Je reste persuadé que seule la dynamique multilatérale peut permettre de répondre à la tentation du repli protectionniste qui resurgit dans les périodes de ralentissement de la croissance. En outre, en l'absence de régulation multilatérale, de nouvelles formes de protectionnisme - sanitaire ou environnemental - pourraient se développer.
Les défis de la mondialisation sont nombreux, qu'il s'agisse de l'environnement, de la sécurité des aliments, de la santé. Ils appellent des réponses concertées et cohérentes de la part de l'ensemble des Etats dans le cadre du système commercial multilatéral.
La Chine, qui constituera le première puissance économique mondiale à l'horizon 2010-2015, est en train d'intégrer le système commercial multilatéral. A terme, l'adhésion de la Chine à l'OMC se traduira par une importante ouverture tarifaire vis à vis de l'ensemble des membres de l'OMC. Cette libéralisation sera particulièrement significative pour les secteurs manufacturiers actuellement protégés par des droits de douane très élevés.
Cette perspective constitue déjà pour la Chine un puissant stimulant du processus de réformes et entraînera des modifications importantes de ses structures et de son système juridique. Mais surtout, en entrant à l'OMC, la Chine accepte ses principes et ses règles fondamentales: la réciprocité commerciale et le respect de la loi internationale.
Symétriquement, l'entrée de la Chine à l'OMC renforcera la crédibilité et la légitimité de l'organisation et donnera un contenu concret à sa vocation d'universalité.
La multiplication des accords régionaux est fréquemment citée : cent trente accords régionaux en vigueur sont dénombrés, dont la moitié n'a été notifiée à l'OMC que depuis 1990. Il convient cependant de relever, en parallèle, l'augmentation très notable du nombre des membres du système commercial multilatéral, quatre vingt dix en 1990, cent trente-huit aujourd'hui.
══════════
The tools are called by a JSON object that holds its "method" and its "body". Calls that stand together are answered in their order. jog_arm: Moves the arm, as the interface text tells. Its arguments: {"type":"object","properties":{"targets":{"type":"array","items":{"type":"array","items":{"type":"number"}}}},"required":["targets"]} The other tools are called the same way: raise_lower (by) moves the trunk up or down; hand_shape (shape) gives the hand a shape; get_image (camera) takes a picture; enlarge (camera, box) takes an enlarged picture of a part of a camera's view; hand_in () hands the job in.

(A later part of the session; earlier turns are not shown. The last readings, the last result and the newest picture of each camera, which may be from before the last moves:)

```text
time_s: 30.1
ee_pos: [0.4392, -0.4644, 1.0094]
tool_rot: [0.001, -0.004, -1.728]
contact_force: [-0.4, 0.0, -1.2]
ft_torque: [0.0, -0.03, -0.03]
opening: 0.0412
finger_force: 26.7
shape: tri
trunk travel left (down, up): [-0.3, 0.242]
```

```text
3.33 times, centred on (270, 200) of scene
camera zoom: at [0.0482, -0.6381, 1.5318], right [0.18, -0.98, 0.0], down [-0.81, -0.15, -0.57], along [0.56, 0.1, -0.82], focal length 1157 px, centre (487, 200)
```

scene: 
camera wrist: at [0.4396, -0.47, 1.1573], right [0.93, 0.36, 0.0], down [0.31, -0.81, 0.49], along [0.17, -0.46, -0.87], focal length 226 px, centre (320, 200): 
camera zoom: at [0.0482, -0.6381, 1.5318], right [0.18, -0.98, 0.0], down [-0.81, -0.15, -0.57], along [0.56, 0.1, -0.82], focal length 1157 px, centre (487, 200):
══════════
Ces chiffres nous rappellent que régionalisme et multilatéralisme progressent de concert.
L'Asie orientale illustre parfaitement ce double phénomène. Elle approfondit son intégration régionale sans se détourner du système commercial multilatéral, comme en témoignent, au-delà du dossier chinois, les candidatures à l'OMC du Vietnam, du Laos et du Cambodge.
Messieurs les ambassadeurs, Mesdames et Messieurs,
La construction d'un bloc asiatique laisse en suspens de nombreuses questions géopolitiques. Quel sera l'équilibre des forces au sein de ce bloc, notamment entre les deux acteurs majeurs que sont le Japon et la Chine ?
La Chine sera t-elle tentée d'instaurer des relations de vassalité avec les pays voisins? A l'inverse, le Japon ne cherchera t-il pas à accroître son influence économique dans les pays de l'Asie du sud-est ?
Il ne faut pas méconnaître ces facteurs, mais pas davantage oublier la logique de l'intégration régionale qui aboutit à dépasser les rivalités strictement politiques. Avec d'infinies précautions, on peut considérer que le couple Chine-Japon sera à terme un élément aussi dynamique que le couple franco-allemand, certes aujourd'hui plus affermi et plus homogène. De façon moins provocatrice, il faut simplement rappeler que l'intégration économique est un jeu gagnant - gagnant à la différence d'un jeu de pure puissance à somme nulle.
Cette comparaison esquissée avec la construction européenne m'amène à ma conclusion qui sera double .
D'abord sur le rythme des phénomènes que nous essayons d'anticiper. Entre la CECA et l'euro s'est écoulé environ un demi-siècle. Il est bien clair que nos débats d'aujourd'hui sur l'intégration asiatique ont une dimension fortement prospective.
Néanmoins, l'existence d'un modèle européen, la rapidité des communications, la réalité des échanges et des investissements croisés peuvent militer pour un scénario sans doute plus rapide que celui qu'a connu l'Europe, même si les différences de système politique ou les différences culturelles, qui ne sont pas à négliger, peuvent jouer également leurs rôles.
Ma seconde observation porte sur la difficulté à projeter sur l'Asie du 21ème siècle les réussites de l'Europe depuis l'après-guerre.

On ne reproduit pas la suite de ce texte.